**SHORT TASK**
Report the count of lines below that include "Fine", without any other text.

** Start EXERCISE INPUT **

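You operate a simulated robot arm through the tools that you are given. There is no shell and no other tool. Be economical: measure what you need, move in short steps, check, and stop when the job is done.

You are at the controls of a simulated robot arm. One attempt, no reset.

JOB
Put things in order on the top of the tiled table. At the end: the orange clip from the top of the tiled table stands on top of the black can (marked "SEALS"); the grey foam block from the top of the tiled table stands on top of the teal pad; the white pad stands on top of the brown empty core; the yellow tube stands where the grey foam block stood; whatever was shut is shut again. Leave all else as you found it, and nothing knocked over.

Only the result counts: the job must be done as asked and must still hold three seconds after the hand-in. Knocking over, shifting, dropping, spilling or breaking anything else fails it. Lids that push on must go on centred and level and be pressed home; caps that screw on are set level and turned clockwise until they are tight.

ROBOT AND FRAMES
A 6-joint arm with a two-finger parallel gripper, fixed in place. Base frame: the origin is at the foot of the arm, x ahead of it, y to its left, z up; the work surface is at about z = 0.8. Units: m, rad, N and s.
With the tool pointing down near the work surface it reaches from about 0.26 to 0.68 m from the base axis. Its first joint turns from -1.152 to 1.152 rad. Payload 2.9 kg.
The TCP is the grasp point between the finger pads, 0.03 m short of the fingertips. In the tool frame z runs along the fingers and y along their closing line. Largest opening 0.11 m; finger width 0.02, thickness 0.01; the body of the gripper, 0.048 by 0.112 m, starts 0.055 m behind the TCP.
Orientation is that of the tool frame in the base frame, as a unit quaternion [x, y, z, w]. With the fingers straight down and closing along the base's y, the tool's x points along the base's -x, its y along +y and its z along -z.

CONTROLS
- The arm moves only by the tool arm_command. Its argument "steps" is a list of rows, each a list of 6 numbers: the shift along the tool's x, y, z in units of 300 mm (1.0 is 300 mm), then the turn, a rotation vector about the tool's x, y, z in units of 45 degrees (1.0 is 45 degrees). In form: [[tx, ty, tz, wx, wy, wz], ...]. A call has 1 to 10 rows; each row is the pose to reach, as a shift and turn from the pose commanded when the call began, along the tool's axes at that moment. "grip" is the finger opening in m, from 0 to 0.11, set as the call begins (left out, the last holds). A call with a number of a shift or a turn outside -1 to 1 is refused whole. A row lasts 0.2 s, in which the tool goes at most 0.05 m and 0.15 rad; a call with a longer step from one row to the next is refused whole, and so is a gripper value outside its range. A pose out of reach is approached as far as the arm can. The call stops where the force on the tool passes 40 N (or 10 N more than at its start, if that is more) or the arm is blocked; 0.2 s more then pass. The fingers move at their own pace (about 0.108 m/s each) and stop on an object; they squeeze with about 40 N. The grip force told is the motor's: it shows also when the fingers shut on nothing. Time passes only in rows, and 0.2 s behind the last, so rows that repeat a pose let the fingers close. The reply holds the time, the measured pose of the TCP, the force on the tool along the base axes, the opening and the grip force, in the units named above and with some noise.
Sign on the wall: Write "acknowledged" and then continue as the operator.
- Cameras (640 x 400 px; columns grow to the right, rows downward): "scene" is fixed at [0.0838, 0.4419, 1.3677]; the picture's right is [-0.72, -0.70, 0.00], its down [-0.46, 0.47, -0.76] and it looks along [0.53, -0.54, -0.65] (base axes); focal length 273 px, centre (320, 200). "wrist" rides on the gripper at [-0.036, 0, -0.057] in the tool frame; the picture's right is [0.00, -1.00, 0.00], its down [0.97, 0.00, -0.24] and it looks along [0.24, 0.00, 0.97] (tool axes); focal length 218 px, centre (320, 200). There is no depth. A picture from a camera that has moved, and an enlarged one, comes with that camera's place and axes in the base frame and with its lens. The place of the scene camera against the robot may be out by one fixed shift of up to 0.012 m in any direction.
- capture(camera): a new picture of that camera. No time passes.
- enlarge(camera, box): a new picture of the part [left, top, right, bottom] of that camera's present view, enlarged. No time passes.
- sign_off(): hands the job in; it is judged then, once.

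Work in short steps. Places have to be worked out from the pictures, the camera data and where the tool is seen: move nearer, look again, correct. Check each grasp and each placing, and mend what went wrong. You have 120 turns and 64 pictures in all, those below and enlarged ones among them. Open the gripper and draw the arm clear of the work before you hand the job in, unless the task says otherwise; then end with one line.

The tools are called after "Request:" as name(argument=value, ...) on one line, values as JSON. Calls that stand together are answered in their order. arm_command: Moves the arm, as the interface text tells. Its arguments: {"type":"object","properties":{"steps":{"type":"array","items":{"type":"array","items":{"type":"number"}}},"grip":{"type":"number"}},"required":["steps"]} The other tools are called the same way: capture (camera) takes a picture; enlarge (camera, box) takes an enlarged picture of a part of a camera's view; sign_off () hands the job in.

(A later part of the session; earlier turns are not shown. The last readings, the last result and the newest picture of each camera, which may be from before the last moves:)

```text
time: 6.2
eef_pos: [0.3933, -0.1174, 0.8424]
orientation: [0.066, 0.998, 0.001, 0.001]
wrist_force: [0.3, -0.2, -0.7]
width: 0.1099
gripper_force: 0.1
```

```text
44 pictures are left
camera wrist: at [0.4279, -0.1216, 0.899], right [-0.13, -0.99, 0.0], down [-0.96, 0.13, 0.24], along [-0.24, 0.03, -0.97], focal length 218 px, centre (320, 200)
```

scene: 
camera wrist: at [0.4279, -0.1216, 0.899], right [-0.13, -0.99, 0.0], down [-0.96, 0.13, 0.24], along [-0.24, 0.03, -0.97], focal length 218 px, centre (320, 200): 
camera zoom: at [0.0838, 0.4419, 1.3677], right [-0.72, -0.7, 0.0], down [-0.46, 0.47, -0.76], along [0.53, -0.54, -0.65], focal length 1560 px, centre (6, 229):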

** End EXERCISE INPUT **
** Start EXERCISE INPUT **

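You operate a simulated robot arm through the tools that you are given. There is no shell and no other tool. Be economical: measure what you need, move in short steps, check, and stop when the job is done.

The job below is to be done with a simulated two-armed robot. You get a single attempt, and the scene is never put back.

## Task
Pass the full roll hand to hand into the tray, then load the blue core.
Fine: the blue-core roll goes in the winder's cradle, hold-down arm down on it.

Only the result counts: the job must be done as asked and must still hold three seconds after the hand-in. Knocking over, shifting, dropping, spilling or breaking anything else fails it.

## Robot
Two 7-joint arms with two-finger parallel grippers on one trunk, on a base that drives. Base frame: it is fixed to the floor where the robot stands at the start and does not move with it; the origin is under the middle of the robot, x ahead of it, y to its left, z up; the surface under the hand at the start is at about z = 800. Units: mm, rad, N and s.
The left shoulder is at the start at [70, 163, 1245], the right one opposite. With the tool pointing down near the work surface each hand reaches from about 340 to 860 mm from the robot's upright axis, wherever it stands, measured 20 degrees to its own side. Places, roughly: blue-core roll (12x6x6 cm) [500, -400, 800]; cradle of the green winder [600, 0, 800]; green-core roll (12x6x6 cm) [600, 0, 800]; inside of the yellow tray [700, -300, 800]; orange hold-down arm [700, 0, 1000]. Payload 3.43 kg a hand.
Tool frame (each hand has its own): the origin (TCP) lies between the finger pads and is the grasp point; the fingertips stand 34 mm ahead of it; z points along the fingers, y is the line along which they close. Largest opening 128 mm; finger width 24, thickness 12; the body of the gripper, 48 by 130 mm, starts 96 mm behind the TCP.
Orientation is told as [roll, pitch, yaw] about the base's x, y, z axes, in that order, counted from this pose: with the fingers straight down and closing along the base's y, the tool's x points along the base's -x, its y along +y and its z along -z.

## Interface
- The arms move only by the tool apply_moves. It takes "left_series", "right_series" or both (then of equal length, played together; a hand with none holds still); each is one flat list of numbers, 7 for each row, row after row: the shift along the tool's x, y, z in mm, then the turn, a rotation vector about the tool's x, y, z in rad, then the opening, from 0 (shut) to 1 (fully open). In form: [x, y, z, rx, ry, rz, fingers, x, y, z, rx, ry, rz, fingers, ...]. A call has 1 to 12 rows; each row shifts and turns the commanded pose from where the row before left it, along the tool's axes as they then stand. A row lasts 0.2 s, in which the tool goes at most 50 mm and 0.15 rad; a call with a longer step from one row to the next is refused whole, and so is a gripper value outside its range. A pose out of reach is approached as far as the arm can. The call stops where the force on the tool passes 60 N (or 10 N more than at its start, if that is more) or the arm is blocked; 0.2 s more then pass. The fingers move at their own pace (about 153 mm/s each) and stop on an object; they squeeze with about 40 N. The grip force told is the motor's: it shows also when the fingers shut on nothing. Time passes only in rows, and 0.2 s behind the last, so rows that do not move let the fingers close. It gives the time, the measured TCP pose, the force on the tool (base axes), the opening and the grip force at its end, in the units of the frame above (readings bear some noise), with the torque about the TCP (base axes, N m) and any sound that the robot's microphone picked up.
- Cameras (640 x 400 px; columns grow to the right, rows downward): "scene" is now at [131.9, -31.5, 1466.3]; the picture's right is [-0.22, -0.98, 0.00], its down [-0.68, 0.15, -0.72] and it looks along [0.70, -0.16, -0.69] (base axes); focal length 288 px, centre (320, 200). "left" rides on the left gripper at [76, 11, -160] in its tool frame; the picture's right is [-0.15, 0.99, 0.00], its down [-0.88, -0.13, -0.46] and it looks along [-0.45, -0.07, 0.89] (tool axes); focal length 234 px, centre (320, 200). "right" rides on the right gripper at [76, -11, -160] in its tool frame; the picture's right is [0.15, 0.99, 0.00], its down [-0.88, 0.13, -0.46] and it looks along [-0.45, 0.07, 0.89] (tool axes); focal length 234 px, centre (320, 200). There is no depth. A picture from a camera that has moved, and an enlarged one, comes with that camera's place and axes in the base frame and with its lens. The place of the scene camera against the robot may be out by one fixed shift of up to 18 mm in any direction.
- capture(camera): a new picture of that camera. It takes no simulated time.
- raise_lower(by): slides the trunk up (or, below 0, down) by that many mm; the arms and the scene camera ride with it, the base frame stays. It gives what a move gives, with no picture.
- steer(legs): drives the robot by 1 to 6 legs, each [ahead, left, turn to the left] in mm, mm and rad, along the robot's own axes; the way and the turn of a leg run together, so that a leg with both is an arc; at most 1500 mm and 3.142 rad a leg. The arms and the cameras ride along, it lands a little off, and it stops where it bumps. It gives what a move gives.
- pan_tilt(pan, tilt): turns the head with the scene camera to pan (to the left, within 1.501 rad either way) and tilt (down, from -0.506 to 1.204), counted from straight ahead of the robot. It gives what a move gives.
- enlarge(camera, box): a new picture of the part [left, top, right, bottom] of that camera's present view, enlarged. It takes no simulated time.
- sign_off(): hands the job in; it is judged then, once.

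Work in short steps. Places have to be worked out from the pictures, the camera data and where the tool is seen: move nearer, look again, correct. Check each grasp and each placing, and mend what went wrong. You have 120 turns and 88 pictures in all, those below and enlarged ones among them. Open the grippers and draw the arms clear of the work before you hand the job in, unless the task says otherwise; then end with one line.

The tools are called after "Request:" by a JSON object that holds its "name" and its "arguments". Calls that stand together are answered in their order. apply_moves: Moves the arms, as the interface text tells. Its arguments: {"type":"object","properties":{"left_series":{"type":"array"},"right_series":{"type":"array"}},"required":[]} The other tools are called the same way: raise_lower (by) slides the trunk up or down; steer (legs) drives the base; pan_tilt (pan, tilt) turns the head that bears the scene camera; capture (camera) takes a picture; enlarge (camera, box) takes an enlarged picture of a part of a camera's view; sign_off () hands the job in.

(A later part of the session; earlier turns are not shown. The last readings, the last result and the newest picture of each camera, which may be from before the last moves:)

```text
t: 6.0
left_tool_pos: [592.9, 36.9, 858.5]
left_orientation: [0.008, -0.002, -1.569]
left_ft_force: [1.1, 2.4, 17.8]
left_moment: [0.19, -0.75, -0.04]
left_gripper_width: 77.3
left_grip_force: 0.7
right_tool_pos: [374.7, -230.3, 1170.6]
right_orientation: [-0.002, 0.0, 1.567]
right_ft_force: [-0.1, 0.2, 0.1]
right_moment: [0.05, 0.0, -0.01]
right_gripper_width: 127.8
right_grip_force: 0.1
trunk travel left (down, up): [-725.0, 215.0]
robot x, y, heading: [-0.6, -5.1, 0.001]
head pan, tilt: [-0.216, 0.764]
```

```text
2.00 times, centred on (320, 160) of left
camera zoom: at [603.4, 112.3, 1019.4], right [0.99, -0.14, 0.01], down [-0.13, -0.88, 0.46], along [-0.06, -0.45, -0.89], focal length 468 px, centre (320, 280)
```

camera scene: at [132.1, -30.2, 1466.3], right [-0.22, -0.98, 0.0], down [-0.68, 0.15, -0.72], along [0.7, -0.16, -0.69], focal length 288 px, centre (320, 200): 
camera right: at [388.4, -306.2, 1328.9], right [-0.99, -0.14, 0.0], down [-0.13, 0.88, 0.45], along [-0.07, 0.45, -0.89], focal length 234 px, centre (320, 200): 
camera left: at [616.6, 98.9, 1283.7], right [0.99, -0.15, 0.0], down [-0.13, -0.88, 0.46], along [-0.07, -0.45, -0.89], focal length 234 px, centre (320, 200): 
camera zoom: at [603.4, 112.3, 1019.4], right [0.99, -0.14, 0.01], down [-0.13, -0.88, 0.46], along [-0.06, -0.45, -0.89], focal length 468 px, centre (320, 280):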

** End EXERCISE INPUT **
** Start EXERCISE INPUT **

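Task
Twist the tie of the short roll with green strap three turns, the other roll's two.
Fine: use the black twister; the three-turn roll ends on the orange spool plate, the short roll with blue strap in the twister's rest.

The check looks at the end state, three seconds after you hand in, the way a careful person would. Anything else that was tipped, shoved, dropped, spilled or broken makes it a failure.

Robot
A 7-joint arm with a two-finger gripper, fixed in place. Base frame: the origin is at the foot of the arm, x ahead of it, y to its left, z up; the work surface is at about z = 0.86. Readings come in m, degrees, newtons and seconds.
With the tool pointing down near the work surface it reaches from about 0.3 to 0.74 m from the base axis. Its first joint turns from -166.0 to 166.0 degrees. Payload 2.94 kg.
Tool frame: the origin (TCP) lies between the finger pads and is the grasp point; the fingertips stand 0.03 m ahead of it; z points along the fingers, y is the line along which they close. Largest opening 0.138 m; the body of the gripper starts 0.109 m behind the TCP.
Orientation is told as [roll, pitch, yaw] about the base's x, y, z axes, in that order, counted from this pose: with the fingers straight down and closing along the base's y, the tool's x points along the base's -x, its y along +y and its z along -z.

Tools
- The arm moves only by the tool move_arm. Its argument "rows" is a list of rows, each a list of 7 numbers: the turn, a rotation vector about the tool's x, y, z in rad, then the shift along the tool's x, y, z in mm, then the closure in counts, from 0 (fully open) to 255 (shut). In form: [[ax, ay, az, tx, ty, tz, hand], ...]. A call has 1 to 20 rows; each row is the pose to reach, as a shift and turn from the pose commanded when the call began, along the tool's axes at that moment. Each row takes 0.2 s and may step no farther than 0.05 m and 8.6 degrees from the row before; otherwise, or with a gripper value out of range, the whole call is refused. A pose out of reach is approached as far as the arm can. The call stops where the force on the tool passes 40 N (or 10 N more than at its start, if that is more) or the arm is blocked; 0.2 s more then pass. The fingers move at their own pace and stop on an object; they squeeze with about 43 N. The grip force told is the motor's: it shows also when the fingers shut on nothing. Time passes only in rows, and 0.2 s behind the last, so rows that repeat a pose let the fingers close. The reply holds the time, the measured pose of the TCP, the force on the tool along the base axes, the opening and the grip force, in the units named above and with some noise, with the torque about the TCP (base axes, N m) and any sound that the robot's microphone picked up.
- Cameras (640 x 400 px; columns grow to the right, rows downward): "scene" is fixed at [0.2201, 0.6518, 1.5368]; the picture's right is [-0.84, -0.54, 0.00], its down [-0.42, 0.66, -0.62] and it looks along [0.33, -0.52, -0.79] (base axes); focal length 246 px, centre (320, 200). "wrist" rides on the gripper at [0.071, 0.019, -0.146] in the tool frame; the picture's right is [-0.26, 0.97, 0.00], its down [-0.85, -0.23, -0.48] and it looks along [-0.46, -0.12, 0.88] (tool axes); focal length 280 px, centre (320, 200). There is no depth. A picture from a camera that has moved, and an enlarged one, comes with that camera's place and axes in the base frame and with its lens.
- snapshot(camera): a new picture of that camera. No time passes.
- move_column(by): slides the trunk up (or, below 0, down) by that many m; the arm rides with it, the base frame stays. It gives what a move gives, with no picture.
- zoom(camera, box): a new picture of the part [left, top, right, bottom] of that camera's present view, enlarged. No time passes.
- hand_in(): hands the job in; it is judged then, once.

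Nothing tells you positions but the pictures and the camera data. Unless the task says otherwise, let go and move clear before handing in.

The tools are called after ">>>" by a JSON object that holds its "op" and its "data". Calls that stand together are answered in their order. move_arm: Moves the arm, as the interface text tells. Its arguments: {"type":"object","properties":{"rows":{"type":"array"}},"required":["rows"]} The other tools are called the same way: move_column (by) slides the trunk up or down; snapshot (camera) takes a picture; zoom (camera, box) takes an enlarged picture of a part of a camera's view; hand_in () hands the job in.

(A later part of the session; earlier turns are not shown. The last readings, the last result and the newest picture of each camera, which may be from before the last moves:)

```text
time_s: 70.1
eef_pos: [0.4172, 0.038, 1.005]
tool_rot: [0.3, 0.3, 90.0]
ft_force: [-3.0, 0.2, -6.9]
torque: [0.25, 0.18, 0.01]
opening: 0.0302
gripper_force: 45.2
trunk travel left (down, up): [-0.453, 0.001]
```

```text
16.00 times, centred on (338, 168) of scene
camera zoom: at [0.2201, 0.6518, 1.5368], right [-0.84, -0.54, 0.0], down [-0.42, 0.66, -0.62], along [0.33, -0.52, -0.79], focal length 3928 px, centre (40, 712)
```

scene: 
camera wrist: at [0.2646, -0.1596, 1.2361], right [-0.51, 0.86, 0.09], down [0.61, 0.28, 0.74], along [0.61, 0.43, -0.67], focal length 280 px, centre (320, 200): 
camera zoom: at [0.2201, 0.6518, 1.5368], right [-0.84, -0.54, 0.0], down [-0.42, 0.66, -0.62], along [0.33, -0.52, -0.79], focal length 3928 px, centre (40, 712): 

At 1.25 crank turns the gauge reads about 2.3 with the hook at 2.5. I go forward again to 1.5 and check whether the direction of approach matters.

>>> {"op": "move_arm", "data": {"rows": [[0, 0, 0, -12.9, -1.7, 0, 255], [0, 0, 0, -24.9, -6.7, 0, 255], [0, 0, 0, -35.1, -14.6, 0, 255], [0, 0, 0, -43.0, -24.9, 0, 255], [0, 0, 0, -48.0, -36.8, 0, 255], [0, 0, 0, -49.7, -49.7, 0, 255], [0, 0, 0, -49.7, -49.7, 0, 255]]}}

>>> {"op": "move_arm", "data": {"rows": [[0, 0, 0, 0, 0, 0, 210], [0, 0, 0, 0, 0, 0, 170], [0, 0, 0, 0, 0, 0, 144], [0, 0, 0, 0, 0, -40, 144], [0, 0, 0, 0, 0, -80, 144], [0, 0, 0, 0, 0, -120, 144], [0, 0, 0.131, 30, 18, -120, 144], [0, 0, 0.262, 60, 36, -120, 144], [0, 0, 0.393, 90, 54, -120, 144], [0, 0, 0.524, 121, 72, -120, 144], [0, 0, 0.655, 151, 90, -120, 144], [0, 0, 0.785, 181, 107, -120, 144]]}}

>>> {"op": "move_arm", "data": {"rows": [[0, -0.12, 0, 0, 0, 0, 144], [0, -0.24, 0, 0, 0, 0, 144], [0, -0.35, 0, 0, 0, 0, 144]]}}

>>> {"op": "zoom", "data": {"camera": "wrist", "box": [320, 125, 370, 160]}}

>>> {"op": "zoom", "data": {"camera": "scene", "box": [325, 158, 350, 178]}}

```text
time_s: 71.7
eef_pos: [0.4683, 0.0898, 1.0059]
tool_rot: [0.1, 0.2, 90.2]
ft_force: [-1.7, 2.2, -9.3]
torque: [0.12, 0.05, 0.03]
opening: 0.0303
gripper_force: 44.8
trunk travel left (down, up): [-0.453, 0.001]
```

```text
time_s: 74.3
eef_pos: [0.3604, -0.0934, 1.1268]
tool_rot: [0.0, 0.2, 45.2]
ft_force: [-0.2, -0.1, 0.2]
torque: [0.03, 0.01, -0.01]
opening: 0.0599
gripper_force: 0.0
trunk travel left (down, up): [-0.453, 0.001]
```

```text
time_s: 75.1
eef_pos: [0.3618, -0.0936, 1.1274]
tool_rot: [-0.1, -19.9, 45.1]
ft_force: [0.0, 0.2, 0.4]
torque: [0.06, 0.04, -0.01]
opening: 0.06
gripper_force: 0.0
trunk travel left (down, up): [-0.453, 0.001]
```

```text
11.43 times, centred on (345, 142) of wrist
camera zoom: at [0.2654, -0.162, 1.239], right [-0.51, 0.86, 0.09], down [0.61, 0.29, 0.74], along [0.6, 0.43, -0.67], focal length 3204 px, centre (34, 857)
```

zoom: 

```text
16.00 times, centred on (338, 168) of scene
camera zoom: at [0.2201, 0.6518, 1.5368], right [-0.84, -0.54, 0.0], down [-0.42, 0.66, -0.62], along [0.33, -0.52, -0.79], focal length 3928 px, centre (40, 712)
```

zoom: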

** End EXERCISE INPUT **

**RESULT OF THE TASK**
2